- TASKS -
**1)** Reproduce the wording of the passage between "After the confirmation" and "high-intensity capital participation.", with both ends included.
**2)** Produce the text that comes next in the passage.

- PASSAGE -
In this event, the trading volume of contracts related to the escalation of conflict on the on-chain prediction platform Polymarket significantly increased.

The series of contracts regarding "Will the U.S. or Israel strike Iran by a certain date?" (U.S./Israel strike Iran by…?) saw a cumulative trading volume exceeding $500 million, with approximately $90 million traded on the day of the airstrike, making it one of the largest geopolitical markets in the platform's history.

After the confirmation of the leader's death, contracts related to "Will Khamenei lose his position as Supreme Leader of Iran by March 31?" (Khamenei will lose position by March 31?) quickly settled, with a trading volume of about $57 million. The implied probability of contracts like "Will the Iranian regime collapse by June 30?" (Iran regime collapse by June 30?) surged close to 50%, indicating that the market had begun pricing deeper institutional risks. These data suggest that betting is not a scattered activity but rather forms concentrated and high-intensity capital participation.

Source: https://polymarket.com/event/khamenei-out-as-supreme-leader-of-iran-by-march-31

Opinion: Multi-Dimensional Pricing of Conflict Paths and Institutional Risks

On Opinion, contracts related to the U.S.-Iran conflict also exhibited high activity. One type of market precisely defines military triggers. For example, "Will the U.S. strike Iran by …?" stipulates that a "Yes" is only determined if the U.S. military actually hits Iranian territory or official consulates with drones, missiles, or airstrikes; intercepted weapons or other forms of military action are not counted. The trading volume of this contract has exceeded $12.6 million, reflecting the market's high attention to specific military trigger conditions.

Source: https://app.opinion.trade/search?q=Iran

Another type of market shifts focus to institutional risks. "Will Khamenei lose power as Supreme Leader of Iran by …?" prices whether Ali Khamenei will lose power within a specific time window. The rules include resignation, detention, loss of position, or inability to perform duties as criteria for judgment, with credible media consensus serving as the settlement basis, and the trading volume is about $12.9 million. Additionally, markets like "Will the Iranian regime fall by …?" and "Will the ceasefire between Israel and Iran be broken by …?" express probabilities regarding regime stability and ceasefire continuity, respectively.

Although the number of related contracts and overall trading volume on Opinion is still lower than Polymarket, it presents a clearer structure of risk layering: military actions, ceasefire status, leadership retention, and regime direction are decomposed into multiple independent variables, priced in parallel. Thus, war is no longer just a binary question of "whether it will happen," but a risk path that can be segmented, quantified, and continuously revised. Prediction markets thus become real-time measuring tools for sovereign risk and institutional stability.

- STORED DATA -
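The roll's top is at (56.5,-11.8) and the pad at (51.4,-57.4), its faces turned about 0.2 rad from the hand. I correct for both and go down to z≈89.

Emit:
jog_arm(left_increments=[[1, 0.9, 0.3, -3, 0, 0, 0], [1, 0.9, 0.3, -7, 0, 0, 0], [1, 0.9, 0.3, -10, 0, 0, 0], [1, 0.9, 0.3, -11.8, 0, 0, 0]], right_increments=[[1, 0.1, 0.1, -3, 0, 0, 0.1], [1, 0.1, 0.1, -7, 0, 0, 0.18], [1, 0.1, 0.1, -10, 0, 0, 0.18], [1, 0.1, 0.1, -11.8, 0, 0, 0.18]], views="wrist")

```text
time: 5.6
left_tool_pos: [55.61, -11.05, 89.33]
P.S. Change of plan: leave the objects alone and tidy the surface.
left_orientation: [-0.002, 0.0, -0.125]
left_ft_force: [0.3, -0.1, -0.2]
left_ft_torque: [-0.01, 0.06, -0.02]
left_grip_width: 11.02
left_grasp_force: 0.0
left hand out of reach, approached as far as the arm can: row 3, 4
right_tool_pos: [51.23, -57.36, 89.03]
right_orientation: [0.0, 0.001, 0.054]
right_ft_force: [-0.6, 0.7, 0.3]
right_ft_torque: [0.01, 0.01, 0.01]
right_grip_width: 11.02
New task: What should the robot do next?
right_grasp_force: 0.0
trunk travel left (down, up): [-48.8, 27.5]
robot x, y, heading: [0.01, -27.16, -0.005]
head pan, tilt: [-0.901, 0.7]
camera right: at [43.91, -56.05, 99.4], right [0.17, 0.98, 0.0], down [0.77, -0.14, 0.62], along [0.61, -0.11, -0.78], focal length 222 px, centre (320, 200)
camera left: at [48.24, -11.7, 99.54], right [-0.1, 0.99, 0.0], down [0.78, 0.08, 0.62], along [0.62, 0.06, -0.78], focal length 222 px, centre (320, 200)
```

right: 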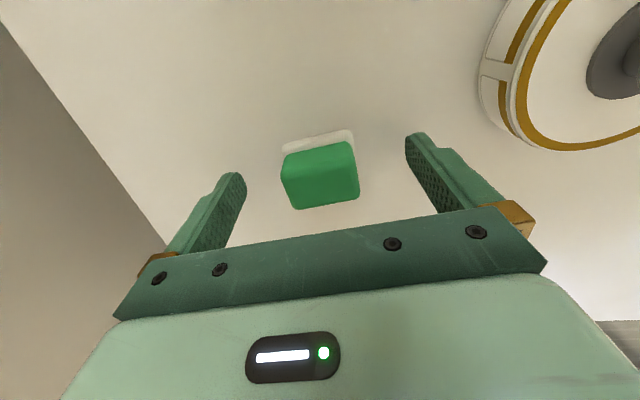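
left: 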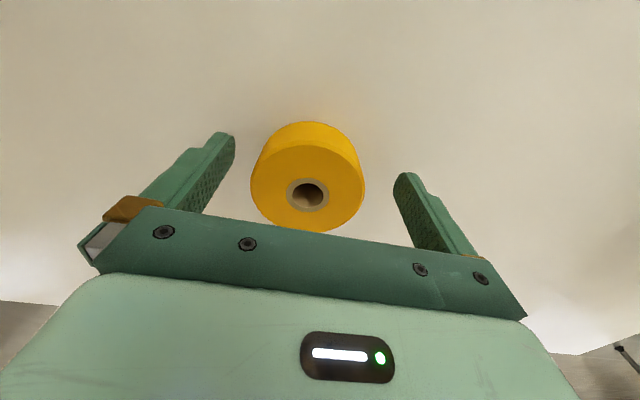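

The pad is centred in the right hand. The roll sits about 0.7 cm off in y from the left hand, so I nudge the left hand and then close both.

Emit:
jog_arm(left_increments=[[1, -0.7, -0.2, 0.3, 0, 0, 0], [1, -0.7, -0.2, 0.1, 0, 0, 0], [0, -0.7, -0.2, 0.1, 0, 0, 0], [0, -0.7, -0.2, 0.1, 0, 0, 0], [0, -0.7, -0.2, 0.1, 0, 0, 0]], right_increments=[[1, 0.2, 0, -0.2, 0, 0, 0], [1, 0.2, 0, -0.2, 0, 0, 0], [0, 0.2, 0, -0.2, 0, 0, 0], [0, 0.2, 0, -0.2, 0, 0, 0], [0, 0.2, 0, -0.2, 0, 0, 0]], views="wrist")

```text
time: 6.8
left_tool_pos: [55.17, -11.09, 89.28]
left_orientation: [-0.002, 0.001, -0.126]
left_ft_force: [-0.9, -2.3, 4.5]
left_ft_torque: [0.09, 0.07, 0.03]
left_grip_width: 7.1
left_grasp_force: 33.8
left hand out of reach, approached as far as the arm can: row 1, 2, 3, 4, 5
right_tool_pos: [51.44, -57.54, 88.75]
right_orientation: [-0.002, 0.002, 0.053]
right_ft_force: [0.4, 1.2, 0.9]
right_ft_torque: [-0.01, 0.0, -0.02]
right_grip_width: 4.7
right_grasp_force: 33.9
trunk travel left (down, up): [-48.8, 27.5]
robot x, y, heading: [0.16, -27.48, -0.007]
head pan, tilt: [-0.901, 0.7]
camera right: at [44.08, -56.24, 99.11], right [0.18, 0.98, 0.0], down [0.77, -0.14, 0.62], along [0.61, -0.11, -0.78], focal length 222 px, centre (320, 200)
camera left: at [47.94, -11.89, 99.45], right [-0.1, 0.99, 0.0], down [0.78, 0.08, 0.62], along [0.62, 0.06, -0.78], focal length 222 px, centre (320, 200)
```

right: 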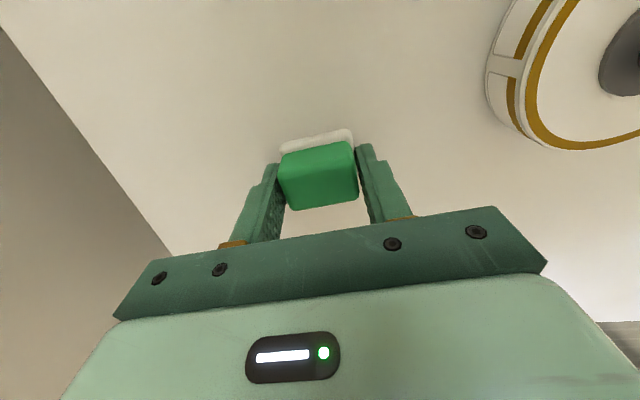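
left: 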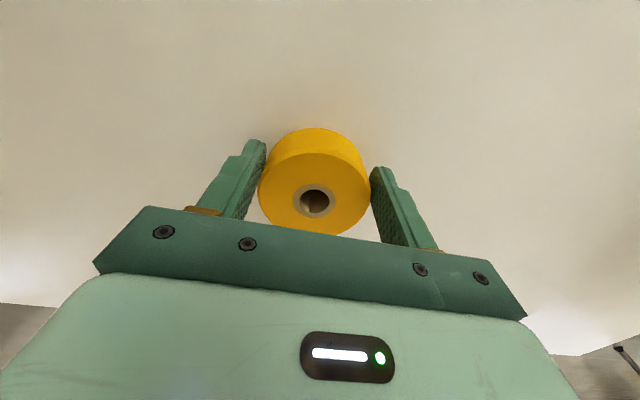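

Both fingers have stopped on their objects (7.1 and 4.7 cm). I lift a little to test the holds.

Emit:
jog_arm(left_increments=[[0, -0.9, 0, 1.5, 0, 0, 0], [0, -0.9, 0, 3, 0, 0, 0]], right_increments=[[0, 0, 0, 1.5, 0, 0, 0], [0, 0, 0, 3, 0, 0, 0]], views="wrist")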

- THE RESPONSES -
**1)**
After the confirmation of the leader's death, contracts related to "Will Khamenei lose his position as Supreme Leader of Iran by March 31?" (Khamenei will lose position by March 31?) quickly settled, with a trading volume of about $57 million. The implied probability of contracts like "Will the Iranian regime collapse by June 30?" (Iran regime collapse by June 30?) surged close to 50%, indicating that the market had begun pricing deeper institutional risks. These data suggest that betting is not a scattered activity but rather forms concentrated and high-intensity capital participation.

**2)**
Probability Curves as "Risk Thermometers"

Unlike oil or gold, prediction markets do not express risk indirectly through assets but directly price the probability of "whether an event will occur." When the probability of conflict escalation rises, odds surge; when the situation eases, probabilities fall. The odds curve itself becomes an immediate gauge of risk sentiment. Some analyses indicate that in the hours before the widespread dissemination of airstrike news, a small number of new wallets concentrated on buying related contracts and profited after the event was confirmed. This phenomenon has sparked discussions about whether information entered the market early, highlighting the time sensitivity of prediction markets.

Traditional markets typically reflect outcomes through rising oil prices or falling stock markets; prediction markets directly trade "whether it will escalate" or "whether it will spread." The former impacts pricing, while the latter influences pricing paths. When traditional markets have yet to open, risks have already been quantified and bet on in the on-chain space.

4. Traditional Asset Opening Confirmation: How Risk Premiums Are Transmitted?

When the on-chain market experiences initial volatility, true cross-asset linkage occurs after traditional markets reopen.

Energy: The First Stop for Risk Premiums

Energy remains the first stop for risk premiums. The Strait of Hormuz accounts for about 20% of global crude oil transportation; as long as the market fears supply disruptions, oil prices will preemptively incorporate risk premiums. The escalation of conflict drives oil prices upward, subsequently raising inflation expectations and affecting interest rate policies and corporate cost structures.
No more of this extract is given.